The temperature started dropping like a rock midday Friday and didn't stop until Sunday morning. Went from mid-70s to mid-20s. As long as there's no ice, I'm fine with it. Meanwhile, we've got two X-Books to review.
Ms. Marvel: The New Mutant #2, by Iman Vellani and Sabir Pirzada (writers), Carlos Gomez and Adam Gorham (artists), Erick Arciniega (color artist), Joe Caramagna (letterer) - Again, only one of these characters appears in the book. Thankfully, it's not Gambit.
Contrary to the first two issues, over half of this issue is spent in Kamala's dreams, as she and her fanfic Silver Surfer/Dr. Strange mash-up travel through her mind, trying to sort out her identity issues. Whoever draws the dream sequences makes Kamala look a closer to how she did when Adrian Alphona was illustrating her adventures. Kind of gangly-limbed even without her powers, alternately drawn in on herself and uninhibited (scarfing down popcorn while watching one of her memories with Dr. Surfer.)
Meanwhile, ORCHIS' little bug thing has injected something that, if Kamala unwittingly accepts it, will attack the minds of every telepath she communicates with. The virus appears before Kamala, pretending to be her X-gene that never activated, offering her the chance to feel fully accepted by the X-Men because she'll be a "real" mutant now. It would seem ridiculous for ORCHIS to think that was going to work, if the X-writers hadn't spent the entire Krakoa era with the X-Men touting Magento's "mutant supremacist" horseshit. Also if ORCHIS wasn't employing a bunch of morons who take the zero-sum approach to human & mutant relations.
Either way, Kamala finally recognizes she won't be defined by any one aspect of herself, biological or otherwise, and wakes up. To find a Sentinel outside her window, because she does register as a mutant now. Although the color scheme seems like the classic purple Sentinel, and I thought they were all rocking the red-and-gold Stark paint job now, so I can't rule out this still being some sort of hallucination. But the art style shifted back to what it is when she's awake, so I assume this is the point where she manifests the energy powers they gave her in the TV show.
There's a point where Bruno's hacking of the little drone allows ORCHIS to figure out which dorm building Kamala's in and send drones to look for facial recognition. Which Bruno beats by slapping Kamala's floppy-eared winter hat on her head and a facial mask over her mouth. The drone concludes this student matches no one in their records. But Bruno comments the X-Men must have some serious tech to fool facial recognition software.
I know the X-Men did do something similar to that, but I'm pretty sure it turned out face masks were great for fooling facial recognition software when the cops were trying to arrest people after the fact for protesting the cops being authoritarian, jackbooted thugs. But Bruno didn't know about that, or why disguise her? And since he did, why assume that wasn't what did the trick?

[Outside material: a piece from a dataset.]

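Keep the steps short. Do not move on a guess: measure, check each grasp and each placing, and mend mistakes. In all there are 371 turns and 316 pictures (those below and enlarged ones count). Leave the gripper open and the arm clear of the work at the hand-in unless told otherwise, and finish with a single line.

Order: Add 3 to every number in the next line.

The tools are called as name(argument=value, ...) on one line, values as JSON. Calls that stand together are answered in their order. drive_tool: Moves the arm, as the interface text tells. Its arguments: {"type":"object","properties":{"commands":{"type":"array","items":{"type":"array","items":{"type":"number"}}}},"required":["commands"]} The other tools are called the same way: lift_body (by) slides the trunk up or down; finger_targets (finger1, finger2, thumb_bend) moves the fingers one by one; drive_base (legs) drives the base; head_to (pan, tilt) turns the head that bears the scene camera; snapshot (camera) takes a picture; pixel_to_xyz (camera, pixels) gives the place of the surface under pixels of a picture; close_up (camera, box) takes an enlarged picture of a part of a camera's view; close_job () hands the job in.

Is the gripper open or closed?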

Uncanny Spider-Man #2, by Si Spurrier (writer), Lee Garbett (artist), Matt Milla (color artist), Joe Caramagna (letterer) - I don't mind when Marvel does alternate universe versions of the Rhino that are in big mechanical exo-suits (like the Ultimate Universe's version), but I don't like it for the classic Marvel version.
Most of this issue is Silver Sable flirting (or openly lusting after, if you prefer) Nightcrawler. There's a little bit at the beginning where he's trying to talk to Mystique, except she doesn't recognize him. Oh, and the details of his birth are going to change. Again. I know, right? Kurt's origin gets shifted around more than Scarlet Witch and Quicksilver's. ORCHIS sends Rhino, controlled by the same doohickus they used to make Kurt kill people, after Kurt.
I would have been curious to see how Nightcrawler handled that sort of challenge on his own, but Silver Sable's group bust in and briefly capture him. The control thing is messed up and hurting Rhino, so he goes berserk and Kurt escapes into the sewers, bringing Sable with him. Who acts extremely unprofessional, unable to stop openly making comments about how attractive she thinks Kurt is.
That's one of her two settings in this issue, the other being condescending.Spurrier writes her a lot like he wrote Elsa Bloodstone in that Black Knight mini-series, but hornier. It just seems silly. Let one of Silver's subordinates be the one openly ogling and being reprimanded for it. Silver Sable's supposed to be professional, but with enough of a core of decency she ends up doing unprofitable things sometimes anyway.
Either way, Nightcrawler escapes to spend another day arguing with little Bamf ghosts and keeping all his problems bottled up.